After completing the course, the student will know the basic concepts related to number systems, remainder classes, codes, switching algebra and digital circuits.

After completing the course, the student will be able to construct and analyse simple switching and logic circuits.

Content

- introduction to the mathematics of digital systems
- number systems, their arithmetics and conversions
- remainder classes and their arithmetics
- floating point arithmetic
- codes
- Boolean algebra, switching and logic circuits
- simplifying Boolean expressions by Karnaug maps
- structure of sequential logic circuits (only the block diagrams) and the concept of a logical state

Qualifications

No pre-requisite studies.

Assessment criteria, satisfactory (1)

The student knows how to design a simple combinatorial circuit and simplify expressions using Karnaugh maps. The student is able to make conversions from decimal to binary and vice versa. The student understands addition using unsigned binary numbers.

Assessment criteria, good (3)

The student knows how to design a simple combinatorial circuit and simplify expressions using Karnaugh maps. The student is able to make conversions from decimal to binary and vice versa. The student knows how make additions using unsigned binary numbers.

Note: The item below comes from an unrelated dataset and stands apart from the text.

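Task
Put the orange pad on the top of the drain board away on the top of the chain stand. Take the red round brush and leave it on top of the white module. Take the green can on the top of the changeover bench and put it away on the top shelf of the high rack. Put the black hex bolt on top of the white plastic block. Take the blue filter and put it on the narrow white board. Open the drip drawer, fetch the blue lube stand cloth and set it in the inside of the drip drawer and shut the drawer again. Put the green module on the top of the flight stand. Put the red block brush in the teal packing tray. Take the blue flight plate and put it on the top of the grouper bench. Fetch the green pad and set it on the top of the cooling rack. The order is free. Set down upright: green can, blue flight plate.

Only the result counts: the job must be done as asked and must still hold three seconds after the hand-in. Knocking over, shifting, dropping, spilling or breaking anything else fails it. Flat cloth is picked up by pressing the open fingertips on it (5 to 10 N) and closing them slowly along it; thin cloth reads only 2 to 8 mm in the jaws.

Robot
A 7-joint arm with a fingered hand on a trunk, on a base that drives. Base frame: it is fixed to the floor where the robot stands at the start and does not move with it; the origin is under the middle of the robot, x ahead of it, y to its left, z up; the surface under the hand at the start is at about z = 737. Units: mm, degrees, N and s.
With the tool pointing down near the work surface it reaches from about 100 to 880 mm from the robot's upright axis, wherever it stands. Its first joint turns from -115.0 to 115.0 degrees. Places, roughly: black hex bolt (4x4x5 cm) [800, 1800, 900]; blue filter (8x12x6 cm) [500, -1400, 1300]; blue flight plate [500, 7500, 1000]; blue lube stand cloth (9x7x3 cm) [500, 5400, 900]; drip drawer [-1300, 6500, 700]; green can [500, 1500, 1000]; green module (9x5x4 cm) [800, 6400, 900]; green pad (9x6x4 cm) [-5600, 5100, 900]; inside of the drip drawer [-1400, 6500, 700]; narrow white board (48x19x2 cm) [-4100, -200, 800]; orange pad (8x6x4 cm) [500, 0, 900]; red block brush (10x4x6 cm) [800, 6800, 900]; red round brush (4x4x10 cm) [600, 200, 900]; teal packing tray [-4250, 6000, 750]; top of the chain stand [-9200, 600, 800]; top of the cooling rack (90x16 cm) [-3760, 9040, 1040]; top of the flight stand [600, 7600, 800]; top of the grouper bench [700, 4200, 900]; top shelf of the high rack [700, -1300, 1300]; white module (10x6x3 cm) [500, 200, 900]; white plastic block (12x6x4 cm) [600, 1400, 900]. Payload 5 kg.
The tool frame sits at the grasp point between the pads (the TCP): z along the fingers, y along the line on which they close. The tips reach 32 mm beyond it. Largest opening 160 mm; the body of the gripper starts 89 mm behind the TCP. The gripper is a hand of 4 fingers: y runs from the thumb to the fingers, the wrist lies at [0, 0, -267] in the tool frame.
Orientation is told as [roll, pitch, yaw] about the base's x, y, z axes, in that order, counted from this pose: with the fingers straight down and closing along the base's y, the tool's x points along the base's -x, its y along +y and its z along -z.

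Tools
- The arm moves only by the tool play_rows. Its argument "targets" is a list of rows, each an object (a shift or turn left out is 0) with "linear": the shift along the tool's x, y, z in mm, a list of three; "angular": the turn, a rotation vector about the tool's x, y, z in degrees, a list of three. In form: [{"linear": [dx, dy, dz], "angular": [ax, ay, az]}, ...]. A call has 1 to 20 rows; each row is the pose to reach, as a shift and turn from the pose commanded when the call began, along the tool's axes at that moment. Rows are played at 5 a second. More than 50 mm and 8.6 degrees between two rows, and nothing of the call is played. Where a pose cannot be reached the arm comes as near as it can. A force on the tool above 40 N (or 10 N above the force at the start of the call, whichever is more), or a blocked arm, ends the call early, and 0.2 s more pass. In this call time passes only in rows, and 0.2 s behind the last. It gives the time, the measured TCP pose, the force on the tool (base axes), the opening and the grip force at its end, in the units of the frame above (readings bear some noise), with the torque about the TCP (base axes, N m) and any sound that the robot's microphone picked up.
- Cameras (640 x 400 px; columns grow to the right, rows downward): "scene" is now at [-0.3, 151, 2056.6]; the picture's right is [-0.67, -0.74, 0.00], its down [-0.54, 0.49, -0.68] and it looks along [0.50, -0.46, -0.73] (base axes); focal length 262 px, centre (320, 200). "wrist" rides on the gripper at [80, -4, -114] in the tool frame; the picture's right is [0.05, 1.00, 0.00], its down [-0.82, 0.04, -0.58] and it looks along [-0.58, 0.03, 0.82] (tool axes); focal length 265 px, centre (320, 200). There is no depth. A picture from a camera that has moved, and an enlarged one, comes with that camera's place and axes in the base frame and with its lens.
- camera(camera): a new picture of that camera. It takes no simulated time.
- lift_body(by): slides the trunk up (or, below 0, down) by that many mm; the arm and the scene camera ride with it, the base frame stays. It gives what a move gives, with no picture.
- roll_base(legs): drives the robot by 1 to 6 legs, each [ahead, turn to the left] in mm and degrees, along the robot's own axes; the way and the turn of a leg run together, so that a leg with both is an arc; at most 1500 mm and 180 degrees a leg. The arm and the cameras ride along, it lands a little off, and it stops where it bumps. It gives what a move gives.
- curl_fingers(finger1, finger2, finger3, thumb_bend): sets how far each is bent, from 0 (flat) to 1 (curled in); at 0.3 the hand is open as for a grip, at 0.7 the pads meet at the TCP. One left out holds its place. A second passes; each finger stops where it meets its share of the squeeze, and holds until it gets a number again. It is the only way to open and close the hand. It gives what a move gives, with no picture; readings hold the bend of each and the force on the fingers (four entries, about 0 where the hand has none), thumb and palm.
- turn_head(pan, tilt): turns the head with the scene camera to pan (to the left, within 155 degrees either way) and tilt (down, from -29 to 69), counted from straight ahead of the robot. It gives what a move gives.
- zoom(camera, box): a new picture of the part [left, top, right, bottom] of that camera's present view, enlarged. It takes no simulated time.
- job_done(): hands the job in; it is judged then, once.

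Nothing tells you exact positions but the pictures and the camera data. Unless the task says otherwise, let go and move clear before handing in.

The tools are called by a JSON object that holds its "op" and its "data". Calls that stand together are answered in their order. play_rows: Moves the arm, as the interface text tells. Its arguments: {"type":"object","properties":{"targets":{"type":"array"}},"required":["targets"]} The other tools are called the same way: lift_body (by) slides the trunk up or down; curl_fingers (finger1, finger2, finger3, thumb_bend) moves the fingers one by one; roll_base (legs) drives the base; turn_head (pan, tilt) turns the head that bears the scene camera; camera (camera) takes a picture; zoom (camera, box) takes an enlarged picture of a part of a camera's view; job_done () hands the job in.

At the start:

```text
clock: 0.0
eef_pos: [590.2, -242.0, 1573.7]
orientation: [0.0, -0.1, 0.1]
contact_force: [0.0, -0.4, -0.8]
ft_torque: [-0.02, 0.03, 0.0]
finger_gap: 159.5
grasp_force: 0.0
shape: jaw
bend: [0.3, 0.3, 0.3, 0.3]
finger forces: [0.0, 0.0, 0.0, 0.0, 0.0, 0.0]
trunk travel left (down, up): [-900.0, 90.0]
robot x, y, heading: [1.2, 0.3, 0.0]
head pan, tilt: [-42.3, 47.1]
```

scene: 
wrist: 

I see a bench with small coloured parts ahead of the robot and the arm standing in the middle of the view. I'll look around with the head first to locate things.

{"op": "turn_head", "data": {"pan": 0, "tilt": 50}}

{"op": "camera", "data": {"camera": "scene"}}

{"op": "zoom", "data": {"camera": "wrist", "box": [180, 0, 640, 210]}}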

The student understands representation of negative numbers in two's complement system and understands addition and subtraction of two's complement numbers.

Assessment criteria, excellent (5)

The student knows how to design a simple combinatorial circuit and simplify expressions using Karnaugh maps. The student is able to make conversions from decimal to binary and vice versa. The student knows how make additions using unsigned binary numbers. The student understands representation of negative numbers in two's complement system and understands addition and subtraction of two's complement numbers. The student is able to use switching algebra theorems to simplify and convert expressions. The student understands conversions between numeral systems of different bases.